[START]
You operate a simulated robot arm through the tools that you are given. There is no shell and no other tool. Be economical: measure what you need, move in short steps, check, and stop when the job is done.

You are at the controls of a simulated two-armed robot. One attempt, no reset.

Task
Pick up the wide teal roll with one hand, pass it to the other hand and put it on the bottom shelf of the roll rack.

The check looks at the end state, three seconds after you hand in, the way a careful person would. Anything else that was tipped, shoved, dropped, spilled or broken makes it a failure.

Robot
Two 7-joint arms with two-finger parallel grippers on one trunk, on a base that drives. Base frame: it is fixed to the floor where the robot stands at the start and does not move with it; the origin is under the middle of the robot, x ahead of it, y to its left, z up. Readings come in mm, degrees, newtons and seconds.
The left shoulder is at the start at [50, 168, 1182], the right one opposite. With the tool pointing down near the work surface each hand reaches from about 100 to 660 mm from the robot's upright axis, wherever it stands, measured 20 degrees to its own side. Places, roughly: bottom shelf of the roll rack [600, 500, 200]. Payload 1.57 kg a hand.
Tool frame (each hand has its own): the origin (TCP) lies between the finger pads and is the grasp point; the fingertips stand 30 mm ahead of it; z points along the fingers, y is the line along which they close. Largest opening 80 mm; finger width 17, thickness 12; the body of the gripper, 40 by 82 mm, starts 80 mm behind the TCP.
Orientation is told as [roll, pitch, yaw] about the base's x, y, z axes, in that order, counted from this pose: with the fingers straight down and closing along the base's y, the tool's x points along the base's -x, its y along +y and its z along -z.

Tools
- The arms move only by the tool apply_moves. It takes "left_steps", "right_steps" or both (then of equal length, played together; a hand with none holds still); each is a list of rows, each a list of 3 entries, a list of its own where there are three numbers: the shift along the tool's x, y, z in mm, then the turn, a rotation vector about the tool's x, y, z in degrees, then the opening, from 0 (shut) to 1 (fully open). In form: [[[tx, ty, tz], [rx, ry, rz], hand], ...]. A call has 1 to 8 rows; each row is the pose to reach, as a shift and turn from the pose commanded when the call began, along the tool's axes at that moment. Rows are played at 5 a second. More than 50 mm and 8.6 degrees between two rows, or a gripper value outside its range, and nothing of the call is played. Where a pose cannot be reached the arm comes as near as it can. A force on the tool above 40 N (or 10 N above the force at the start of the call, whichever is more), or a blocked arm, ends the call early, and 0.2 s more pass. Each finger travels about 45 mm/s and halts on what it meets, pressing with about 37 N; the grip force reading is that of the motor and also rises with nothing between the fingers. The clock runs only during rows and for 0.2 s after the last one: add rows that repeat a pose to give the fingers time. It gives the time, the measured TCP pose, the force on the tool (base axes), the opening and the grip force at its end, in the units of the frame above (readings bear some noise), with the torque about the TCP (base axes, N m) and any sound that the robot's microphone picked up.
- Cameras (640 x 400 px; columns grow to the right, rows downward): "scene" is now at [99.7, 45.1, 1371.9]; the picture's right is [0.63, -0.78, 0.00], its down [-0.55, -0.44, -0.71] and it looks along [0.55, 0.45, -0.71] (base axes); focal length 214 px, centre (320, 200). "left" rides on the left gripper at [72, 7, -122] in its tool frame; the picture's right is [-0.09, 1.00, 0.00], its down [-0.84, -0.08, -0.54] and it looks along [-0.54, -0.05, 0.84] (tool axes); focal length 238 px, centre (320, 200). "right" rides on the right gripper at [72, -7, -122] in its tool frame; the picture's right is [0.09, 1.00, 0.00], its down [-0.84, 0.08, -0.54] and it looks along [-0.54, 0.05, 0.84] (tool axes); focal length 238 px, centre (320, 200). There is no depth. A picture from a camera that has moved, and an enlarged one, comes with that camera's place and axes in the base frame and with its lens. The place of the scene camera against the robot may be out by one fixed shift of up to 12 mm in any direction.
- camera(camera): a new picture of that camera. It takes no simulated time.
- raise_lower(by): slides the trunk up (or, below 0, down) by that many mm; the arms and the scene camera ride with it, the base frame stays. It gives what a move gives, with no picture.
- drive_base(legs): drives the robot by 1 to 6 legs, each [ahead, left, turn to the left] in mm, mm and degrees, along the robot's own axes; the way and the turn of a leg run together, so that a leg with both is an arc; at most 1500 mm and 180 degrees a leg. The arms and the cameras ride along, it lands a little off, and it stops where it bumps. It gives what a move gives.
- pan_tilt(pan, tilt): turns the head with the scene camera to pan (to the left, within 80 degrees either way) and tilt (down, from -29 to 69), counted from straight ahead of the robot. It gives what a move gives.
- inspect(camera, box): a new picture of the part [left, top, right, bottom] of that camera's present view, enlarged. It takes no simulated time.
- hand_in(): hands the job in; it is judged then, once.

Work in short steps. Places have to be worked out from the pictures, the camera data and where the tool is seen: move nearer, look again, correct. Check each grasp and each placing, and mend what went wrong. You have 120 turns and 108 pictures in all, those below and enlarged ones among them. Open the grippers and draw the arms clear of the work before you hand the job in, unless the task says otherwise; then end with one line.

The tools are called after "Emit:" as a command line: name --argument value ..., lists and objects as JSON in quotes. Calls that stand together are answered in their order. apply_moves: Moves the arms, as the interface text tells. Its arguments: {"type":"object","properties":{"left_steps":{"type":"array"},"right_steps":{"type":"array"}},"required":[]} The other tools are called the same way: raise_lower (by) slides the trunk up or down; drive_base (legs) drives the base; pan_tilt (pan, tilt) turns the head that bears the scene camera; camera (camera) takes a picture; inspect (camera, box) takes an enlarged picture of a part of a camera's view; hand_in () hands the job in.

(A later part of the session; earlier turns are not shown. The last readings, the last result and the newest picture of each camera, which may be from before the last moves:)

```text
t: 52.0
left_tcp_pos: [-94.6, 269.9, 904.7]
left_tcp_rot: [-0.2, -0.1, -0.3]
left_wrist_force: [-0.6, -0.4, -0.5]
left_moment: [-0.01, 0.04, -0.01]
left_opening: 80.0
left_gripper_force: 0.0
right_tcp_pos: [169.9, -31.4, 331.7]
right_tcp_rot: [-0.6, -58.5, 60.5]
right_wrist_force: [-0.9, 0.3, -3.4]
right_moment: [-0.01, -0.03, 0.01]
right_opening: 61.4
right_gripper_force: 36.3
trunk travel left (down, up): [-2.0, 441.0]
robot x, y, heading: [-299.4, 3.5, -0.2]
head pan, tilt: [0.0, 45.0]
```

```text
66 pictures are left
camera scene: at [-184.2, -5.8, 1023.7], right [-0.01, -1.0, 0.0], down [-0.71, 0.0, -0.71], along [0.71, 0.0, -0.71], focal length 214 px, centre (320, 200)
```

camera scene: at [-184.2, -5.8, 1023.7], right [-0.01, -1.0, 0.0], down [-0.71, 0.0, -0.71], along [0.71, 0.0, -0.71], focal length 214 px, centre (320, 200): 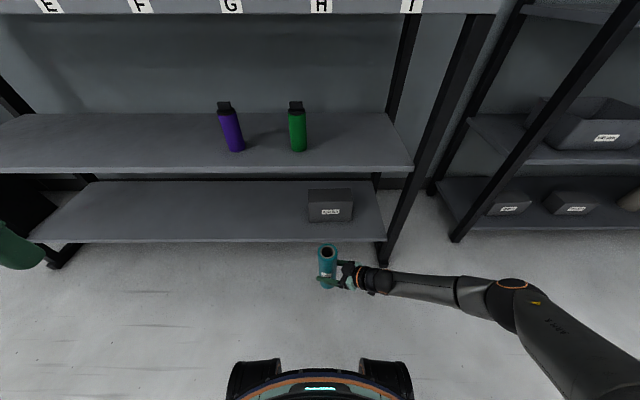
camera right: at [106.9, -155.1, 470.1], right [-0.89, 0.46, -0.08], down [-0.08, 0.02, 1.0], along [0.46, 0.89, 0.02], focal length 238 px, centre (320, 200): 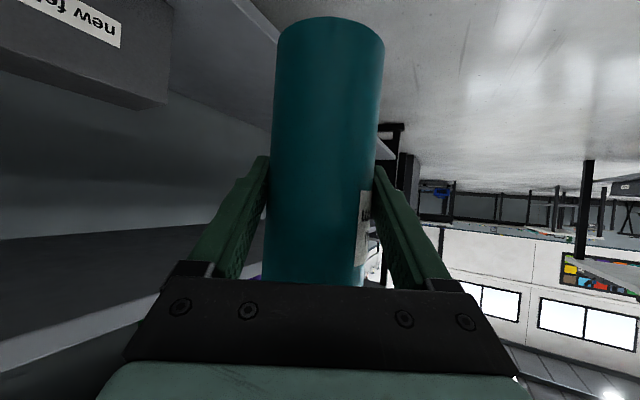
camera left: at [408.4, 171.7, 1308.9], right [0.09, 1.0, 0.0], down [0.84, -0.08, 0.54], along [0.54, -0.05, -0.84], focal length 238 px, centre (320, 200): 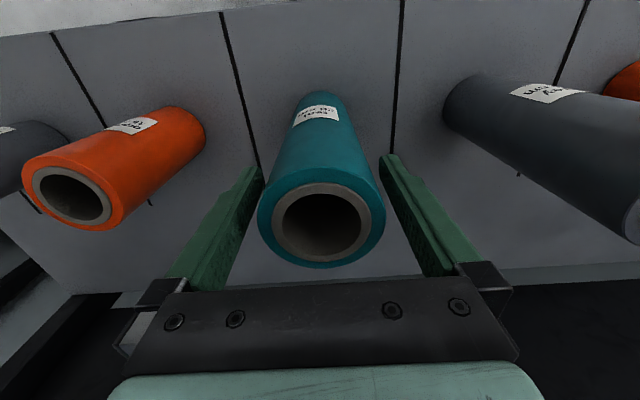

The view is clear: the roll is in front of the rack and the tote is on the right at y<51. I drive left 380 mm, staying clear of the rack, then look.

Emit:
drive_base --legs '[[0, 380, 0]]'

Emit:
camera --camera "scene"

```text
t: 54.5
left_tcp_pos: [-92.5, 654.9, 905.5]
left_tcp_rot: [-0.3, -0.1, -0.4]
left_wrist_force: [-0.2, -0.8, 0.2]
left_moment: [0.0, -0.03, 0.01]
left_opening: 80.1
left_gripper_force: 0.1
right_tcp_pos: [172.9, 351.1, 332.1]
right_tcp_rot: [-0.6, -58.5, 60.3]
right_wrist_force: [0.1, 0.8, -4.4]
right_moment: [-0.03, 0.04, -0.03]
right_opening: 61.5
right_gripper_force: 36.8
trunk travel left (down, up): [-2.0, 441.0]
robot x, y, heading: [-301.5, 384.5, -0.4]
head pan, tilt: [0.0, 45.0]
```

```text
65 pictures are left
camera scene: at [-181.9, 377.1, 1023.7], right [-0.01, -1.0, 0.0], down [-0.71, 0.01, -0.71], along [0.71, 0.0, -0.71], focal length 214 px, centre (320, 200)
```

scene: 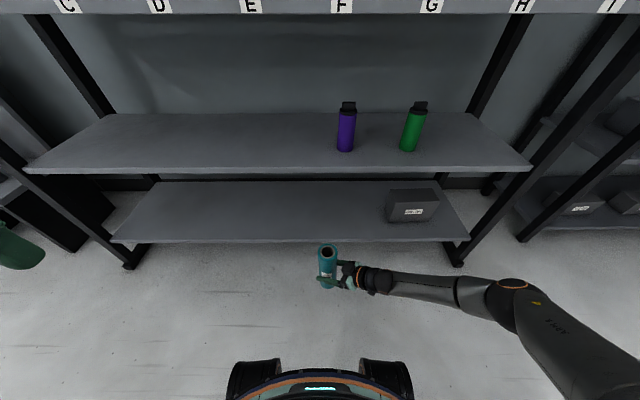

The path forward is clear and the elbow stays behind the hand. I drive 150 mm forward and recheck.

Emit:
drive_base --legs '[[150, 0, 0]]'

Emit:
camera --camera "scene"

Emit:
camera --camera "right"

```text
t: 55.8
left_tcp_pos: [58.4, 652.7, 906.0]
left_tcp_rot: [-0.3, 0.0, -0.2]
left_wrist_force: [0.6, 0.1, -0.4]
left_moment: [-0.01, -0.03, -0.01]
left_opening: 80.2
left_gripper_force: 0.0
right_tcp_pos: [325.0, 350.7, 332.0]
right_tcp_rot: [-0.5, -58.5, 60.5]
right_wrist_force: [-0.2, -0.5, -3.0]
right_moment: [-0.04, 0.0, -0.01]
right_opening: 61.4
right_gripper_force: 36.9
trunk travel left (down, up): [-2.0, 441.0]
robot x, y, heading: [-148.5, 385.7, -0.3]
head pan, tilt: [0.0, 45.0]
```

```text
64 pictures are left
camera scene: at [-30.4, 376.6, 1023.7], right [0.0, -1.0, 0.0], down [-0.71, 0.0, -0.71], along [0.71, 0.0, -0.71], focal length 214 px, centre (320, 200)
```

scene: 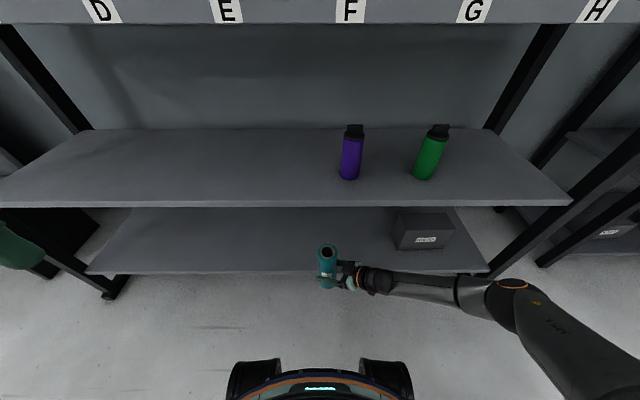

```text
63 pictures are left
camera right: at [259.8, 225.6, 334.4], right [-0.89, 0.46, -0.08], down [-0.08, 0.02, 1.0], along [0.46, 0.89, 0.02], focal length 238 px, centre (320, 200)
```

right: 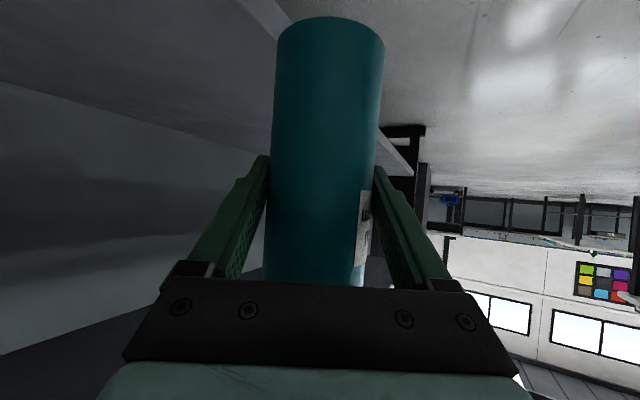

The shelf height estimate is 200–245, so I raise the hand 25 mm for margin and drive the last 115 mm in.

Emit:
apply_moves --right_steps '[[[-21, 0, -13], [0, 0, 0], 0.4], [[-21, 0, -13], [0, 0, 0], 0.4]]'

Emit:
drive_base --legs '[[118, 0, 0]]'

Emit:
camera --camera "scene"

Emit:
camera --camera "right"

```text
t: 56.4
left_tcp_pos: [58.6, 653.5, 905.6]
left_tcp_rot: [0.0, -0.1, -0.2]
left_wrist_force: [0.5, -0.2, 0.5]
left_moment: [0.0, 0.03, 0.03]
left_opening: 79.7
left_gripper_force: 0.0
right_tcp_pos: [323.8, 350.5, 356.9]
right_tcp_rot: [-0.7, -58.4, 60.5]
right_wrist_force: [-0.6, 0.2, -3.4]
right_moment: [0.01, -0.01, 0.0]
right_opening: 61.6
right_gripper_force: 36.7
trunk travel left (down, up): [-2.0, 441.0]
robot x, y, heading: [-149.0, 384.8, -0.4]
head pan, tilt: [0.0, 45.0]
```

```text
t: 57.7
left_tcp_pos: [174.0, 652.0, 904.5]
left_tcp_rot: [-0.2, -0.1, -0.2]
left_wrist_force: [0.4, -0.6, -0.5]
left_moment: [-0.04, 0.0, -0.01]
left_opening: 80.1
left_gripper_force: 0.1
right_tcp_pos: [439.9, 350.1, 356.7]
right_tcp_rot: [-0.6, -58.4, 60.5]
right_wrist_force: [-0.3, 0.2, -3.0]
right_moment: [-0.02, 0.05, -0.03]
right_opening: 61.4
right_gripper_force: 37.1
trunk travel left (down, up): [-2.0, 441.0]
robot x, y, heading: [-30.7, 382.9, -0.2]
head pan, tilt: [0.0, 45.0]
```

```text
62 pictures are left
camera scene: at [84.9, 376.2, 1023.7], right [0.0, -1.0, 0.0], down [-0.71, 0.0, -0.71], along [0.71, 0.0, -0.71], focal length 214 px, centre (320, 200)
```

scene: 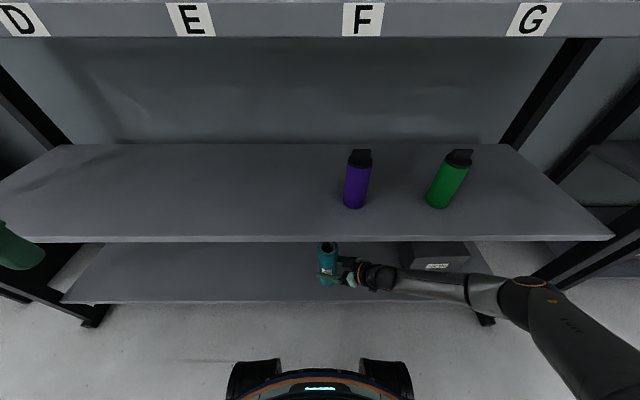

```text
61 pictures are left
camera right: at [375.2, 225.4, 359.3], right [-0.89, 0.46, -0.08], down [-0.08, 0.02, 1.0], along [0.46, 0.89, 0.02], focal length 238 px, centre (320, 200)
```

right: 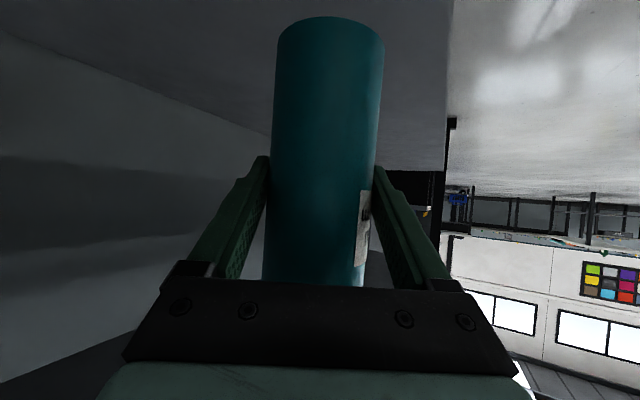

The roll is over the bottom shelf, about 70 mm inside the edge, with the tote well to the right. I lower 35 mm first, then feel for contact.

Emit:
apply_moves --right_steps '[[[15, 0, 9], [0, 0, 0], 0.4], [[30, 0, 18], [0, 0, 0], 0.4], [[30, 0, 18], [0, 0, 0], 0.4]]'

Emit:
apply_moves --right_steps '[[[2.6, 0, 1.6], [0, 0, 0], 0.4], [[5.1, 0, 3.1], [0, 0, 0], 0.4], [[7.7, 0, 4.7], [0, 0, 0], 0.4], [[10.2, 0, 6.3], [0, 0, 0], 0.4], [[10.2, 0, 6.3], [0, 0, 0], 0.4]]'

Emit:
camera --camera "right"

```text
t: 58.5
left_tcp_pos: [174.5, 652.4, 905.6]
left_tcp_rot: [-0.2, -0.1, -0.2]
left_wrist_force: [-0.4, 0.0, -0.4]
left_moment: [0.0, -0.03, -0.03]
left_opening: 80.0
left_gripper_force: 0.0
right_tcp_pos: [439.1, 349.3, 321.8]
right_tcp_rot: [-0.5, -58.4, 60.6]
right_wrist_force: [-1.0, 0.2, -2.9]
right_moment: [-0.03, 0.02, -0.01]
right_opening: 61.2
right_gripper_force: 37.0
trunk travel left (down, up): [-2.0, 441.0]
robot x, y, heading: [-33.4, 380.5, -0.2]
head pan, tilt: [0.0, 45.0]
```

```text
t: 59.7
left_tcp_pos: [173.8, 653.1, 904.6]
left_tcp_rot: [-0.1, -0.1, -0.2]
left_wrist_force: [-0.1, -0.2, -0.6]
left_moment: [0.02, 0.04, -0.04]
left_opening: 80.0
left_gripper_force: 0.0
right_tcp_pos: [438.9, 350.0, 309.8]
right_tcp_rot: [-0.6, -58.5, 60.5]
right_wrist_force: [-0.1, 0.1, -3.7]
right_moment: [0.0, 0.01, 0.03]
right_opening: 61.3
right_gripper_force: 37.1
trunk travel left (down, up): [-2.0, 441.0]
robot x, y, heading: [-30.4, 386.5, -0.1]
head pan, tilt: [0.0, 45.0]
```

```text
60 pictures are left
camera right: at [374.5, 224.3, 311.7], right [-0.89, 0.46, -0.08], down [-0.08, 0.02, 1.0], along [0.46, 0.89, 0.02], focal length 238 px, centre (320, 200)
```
[END]
#### Written exercise
Filter the listing above by the word "Places"; copy each line that passes.

#### Written response
The left shoulder is at the start at [50, 168, 1182], the right one opposite. With the tool pointing down near the work surface each hand reaches from about 100 to 660 mm from the robot's upright axis, wherever it stands, measured 20 degrees to its own side. Places, roughly: bottom shelf of the roll rack [600, 500, 200]. Payload 1.57 kg a hand.
Work in short steps. Places have to be worked out from the pictures, the camera data and where the tool is seen: move nearer, look again, correct. Check each grasp and each placing, and mend what went wrong. You have 120 turns and 108 pictures in all, those below and enlarged ones among them. Open the grippers and draw the arms clear of the work before you hand the job in, unless the task says otherwise; then end with one line.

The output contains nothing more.